▸ Provided data
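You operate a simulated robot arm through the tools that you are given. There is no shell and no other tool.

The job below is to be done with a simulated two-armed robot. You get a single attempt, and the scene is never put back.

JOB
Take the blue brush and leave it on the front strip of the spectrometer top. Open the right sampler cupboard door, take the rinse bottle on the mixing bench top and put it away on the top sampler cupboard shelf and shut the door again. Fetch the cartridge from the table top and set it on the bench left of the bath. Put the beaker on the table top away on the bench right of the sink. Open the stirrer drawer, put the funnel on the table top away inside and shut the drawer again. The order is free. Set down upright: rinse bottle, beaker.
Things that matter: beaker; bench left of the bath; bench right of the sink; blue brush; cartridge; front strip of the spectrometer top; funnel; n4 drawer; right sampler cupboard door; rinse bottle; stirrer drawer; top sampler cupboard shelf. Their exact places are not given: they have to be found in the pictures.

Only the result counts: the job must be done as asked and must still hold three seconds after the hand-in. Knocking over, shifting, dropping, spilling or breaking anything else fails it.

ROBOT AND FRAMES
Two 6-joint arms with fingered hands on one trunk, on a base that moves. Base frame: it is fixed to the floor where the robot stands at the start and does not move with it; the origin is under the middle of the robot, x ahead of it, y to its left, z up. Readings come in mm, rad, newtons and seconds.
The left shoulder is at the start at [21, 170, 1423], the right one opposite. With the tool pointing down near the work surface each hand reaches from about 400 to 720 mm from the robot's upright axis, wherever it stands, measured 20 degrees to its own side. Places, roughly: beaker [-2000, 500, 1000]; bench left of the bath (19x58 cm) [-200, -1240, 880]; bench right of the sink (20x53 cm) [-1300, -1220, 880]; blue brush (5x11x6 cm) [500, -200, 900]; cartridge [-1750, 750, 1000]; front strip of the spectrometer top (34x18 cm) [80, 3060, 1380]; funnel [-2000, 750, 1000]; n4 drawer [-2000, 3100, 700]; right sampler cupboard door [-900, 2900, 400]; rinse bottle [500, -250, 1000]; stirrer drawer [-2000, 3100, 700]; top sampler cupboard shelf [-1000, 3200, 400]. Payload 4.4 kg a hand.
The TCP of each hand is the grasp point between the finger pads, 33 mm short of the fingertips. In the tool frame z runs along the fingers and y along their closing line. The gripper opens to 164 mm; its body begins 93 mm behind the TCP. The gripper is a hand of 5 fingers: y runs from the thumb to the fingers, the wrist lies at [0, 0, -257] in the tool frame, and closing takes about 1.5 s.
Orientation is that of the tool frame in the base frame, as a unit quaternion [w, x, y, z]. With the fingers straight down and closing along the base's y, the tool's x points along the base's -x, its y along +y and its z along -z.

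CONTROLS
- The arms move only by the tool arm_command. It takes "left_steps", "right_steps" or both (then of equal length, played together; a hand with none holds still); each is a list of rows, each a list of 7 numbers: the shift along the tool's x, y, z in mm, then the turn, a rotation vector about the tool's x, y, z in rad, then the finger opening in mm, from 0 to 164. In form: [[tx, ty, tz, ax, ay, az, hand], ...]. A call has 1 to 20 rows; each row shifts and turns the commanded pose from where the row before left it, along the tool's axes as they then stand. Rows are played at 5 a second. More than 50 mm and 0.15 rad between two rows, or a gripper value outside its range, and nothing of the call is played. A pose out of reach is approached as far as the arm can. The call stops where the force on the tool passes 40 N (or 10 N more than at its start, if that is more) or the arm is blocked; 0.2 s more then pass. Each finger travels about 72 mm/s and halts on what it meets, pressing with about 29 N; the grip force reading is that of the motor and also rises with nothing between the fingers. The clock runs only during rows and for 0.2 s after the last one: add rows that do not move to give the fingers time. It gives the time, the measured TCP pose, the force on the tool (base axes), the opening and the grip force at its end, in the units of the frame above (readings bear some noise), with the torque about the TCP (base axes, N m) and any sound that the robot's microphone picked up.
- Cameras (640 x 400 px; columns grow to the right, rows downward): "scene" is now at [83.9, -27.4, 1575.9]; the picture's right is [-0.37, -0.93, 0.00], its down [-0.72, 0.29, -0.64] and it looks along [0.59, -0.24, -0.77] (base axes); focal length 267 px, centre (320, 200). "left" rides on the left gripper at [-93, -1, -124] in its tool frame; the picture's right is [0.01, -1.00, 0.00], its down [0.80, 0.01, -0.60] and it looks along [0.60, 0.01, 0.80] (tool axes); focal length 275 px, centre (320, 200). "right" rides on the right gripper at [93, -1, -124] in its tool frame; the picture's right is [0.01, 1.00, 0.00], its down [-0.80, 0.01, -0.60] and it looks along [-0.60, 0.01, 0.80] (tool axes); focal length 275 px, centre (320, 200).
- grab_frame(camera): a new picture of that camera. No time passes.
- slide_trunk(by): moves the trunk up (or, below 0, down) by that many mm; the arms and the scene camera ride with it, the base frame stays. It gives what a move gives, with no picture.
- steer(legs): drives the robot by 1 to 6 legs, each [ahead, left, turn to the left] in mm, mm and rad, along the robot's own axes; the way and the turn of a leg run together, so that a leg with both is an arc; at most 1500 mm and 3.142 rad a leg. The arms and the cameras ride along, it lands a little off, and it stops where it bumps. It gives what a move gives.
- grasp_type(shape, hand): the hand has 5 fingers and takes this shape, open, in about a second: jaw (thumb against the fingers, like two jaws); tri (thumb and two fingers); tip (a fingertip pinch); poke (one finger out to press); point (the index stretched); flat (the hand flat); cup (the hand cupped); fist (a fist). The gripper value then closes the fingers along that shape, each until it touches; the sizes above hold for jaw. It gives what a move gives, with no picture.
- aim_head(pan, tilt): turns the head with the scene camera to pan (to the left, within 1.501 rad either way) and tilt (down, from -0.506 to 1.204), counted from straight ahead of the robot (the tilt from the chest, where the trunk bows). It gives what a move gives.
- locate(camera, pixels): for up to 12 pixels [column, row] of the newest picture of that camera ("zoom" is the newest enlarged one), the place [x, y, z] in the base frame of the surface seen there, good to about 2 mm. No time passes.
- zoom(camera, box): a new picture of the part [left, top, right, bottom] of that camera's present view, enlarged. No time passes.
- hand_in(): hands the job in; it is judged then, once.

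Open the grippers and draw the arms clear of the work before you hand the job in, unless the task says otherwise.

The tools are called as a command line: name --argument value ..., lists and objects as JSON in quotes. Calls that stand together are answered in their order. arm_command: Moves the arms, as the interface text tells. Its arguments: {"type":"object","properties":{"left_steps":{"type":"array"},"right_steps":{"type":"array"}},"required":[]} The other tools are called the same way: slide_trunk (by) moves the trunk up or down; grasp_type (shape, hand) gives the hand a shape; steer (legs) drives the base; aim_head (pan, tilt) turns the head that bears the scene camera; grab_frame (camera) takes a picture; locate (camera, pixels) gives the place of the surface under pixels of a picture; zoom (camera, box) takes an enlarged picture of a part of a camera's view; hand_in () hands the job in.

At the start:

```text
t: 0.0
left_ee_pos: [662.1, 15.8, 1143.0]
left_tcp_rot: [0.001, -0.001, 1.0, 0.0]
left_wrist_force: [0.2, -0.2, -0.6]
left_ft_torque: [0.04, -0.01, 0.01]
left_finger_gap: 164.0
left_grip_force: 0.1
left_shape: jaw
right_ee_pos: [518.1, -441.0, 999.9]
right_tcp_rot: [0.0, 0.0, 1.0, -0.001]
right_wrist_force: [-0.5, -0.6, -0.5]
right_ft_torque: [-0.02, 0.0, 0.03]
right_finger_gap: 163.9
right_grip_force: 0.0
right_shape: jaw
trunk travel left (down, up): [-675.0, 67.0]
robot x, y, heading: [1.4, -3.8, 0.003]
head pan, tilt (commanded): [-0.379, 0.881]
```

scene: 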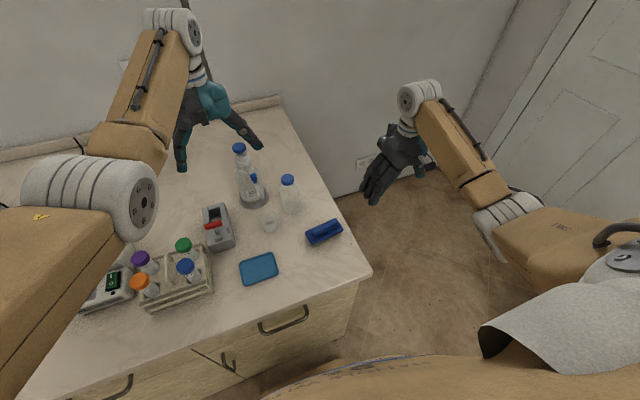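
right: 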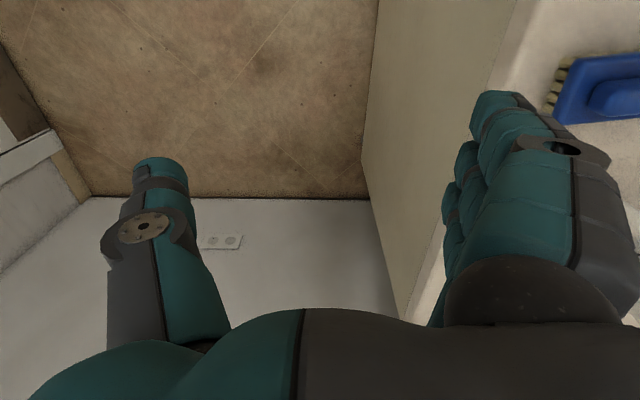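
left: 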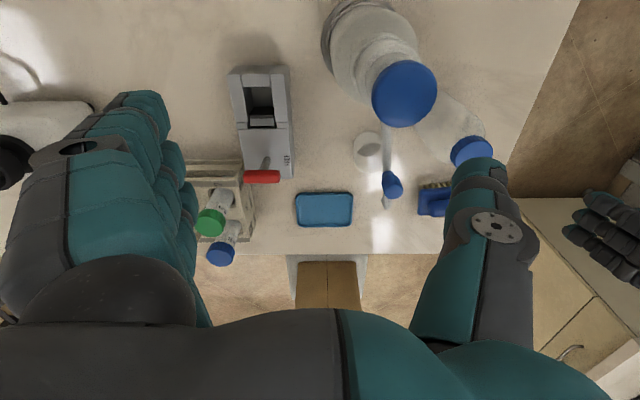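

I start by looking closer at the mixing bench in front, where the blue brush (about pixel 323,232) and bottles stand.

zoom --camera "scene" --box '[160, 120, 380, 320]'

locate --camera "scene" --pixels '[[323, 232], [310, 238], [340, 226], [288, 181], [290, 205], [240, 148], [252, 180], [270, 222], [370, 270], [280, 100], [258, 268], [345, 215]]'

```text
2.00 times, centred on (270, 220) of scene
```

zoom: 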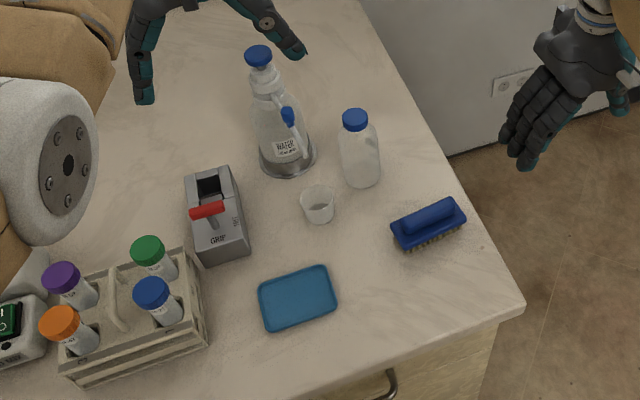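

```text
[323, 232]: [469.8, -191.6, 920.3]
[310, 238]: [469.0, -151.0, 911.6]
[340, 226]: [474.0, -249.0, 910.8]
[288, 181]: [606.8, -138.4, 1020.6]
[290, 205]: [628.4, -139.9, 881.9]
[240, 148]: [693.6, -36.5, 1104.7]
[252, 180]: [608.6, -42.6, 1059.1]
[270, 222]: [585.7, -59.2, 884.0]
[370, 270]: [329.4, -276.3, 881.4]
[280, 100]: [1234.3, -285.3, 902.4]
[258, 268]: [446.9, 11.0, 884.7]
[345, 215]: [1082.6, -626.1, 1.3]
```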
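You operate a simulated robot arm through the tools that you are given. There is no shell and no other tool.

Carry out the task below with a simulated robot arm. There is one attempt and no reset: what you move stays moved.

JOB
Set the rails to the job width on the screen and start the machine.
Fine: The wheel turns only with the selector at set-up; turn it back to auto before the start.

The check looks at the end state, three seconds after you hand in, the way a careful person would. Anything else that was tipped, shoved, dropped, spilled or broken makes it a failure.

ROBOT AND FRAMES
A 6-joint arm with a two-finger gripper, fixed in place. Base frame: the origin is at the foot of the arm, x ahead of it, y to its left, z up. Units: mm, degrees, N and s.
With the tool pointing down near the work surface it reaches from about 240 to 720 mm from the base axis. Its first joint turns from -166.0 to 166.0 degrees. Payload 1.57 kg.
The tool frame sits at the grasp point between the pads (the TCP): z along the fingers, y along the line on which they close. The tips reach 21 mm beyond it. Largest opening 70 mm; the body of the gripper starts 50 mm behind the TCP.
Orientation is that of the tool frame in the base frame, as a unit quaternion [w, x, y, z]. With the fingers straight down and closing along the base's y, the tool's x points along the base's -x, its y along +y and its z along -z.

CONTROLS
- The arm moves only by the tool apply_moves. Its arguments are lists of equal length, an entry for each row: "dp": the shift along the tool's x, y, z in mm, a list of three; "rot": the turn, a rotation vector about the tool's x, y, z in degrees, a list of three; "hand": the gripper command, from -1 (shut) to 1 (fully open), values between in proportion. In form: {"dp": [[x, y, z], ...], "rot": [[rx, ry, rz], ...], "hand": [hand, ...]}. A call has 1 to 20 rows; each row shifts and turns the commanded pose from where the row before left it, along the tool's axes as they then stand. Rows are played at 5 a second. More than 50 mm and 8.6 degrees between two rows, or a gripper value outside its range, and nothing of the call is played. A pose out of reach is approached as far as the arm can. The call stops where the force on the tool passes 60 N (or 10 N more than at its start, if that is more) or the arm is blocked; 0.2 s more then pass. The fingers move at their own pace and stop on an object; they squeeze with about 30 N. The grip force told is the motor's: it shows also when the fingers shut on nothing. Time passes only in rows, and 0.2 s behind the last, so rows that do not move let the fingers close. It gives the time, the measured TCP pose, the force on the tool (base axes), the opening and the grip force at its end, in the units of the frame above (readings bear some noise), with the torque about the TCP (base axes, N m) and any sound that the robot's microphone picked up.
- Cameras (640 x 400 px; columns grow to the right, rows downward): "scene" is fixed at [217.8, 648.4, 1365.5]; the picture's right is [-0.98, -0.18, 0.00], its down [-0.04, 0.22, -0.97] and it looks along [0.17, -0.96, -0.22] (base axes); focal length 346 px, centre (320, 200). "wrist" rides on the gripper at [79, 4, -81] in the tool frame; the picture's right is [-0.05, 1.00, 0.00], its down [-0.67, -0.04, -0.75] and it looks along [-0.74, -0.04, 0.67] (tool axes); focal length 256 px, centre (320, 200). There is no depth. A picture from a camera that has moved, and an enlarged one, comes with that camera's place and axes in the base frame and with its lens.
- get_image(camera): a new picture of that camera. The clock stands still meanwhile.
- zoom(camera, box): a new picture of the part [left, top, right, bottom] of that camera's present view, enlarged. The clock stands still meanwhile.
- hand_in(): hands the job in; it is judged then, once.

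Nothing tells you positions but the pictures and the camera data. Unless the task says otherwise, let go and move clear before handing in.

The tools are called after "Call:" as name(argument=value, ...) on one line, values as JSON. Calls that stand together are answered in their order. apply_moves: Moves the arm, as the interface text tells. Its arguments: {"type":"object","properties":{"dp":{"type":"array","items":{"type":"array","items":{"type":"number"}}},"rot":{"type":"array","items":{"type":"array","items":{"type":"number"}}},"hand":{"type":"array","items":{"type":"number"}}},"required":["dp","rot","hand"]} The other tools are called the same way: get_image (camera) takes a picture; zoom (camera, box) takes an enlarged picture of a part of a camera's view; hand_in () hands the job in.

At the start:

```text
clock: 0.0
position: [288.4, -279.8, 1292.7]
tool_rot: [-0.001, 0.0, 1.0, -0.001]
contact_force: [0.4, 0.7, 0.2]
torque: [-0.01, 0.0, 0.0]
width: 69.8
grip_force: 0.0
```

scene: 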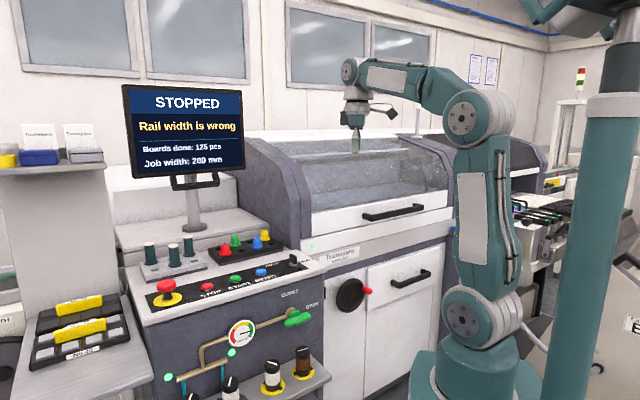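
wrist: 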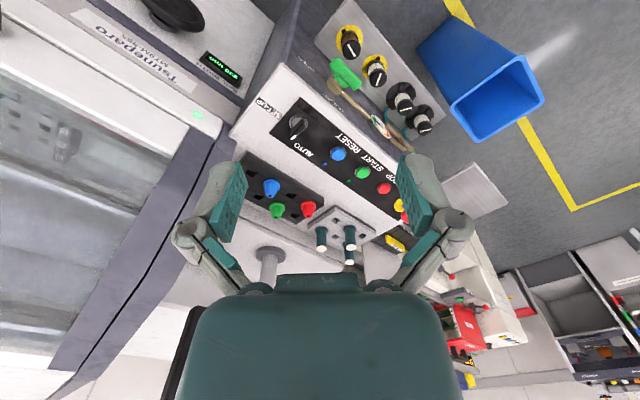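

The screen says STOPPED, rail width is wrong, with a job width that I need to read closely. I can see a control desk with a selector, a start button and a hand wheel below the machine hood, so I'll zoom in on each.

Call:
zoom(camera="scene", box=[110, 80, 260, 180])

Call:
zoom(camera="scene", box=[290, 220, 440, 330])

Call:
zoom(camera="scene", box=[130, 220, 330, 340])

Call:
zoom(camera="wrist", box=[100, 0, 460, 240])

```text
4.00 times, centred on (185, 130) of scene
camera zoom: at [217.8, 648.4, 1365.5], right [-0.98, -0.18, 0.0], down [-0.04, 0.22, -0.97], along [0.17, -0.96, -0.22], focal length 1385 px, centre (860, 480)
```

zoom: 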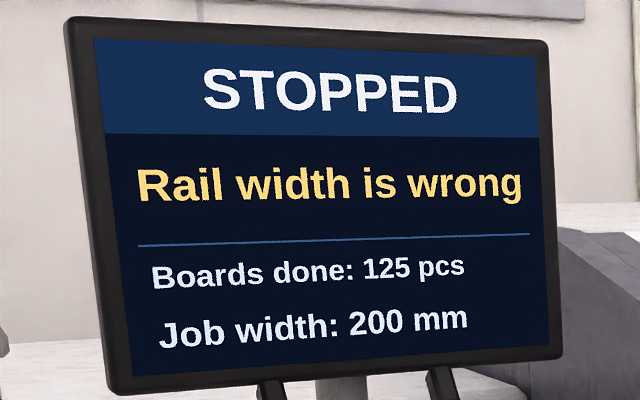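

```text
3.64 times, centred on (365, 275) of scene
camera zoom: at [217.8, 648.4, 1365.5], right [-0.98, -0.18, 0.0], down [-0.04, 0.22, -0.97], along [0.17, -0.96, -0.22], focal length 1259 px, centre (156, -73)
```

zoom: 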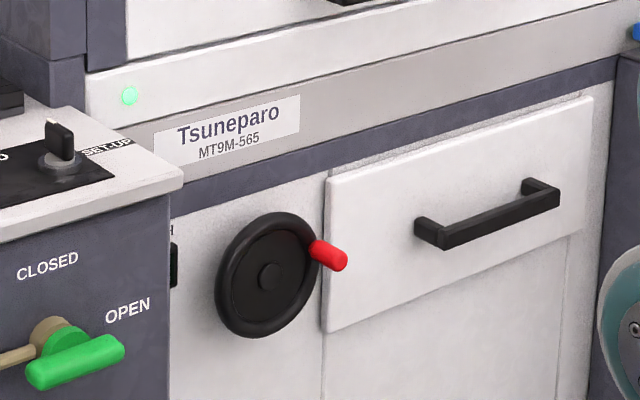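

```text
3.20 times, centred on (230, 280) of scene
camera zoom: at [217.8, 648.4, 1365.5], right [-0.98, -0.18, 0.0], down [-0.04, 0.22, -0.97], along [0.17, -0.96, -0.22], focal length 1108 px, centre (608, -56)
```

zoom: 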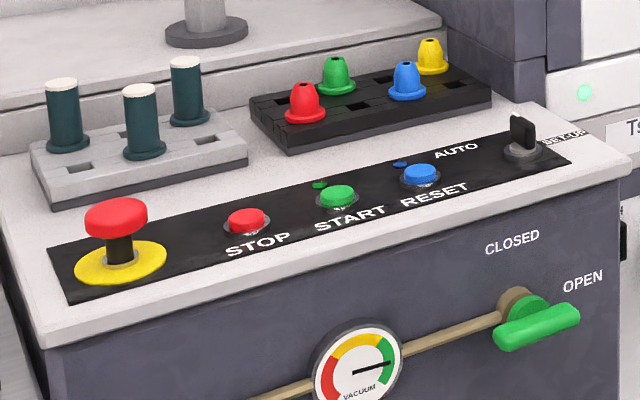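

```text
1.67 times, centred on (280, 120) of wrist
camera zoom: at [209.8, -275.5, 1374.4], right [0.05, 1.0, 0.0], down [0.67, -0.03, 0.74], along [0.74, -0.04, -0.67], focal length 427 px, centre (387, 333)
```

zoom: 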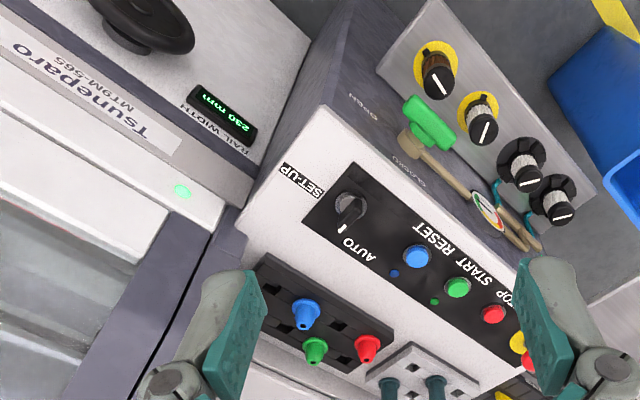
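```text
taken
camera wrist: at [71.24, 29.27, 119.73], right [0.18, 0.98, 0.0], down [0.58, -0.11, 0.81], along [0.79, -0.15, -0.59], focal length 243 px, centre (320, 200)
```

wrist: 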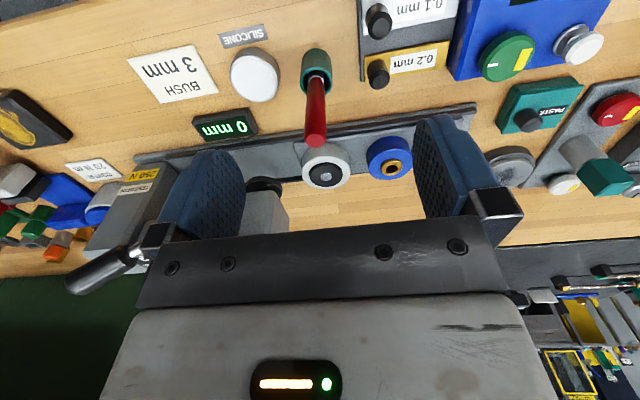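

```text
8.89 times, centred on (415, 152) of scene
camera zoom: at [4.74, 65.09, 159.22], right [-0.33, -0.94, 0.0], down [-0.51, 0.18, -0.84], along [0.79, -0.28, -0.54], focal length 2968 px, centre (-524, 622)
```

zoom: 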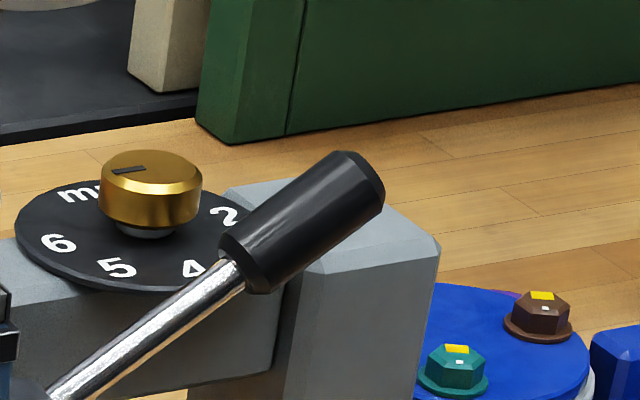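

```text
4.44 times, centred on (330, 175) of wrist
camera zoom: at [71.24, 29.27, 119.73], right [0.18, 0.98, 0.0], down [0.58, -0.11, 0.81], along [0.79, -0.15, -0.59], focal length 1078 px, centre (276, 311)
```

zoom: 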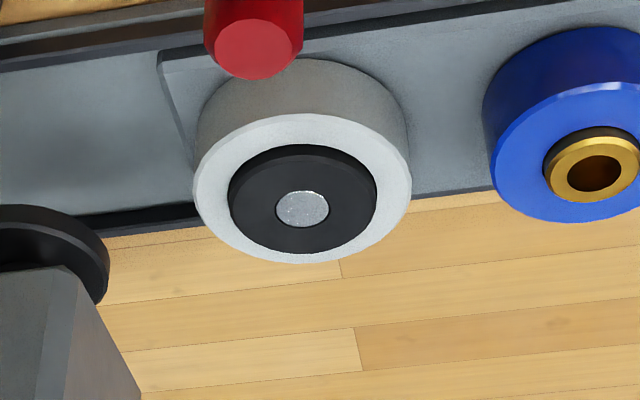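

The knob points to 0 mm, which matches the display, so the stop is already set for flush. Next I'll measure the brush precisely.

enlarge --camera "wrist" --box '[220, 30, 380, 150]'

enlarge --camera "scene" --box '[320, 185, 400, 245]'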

▸ Problem to solve
Of the lines in this data, how many contain "cupboard"? Reply with only the number.

▸ Solved problem
3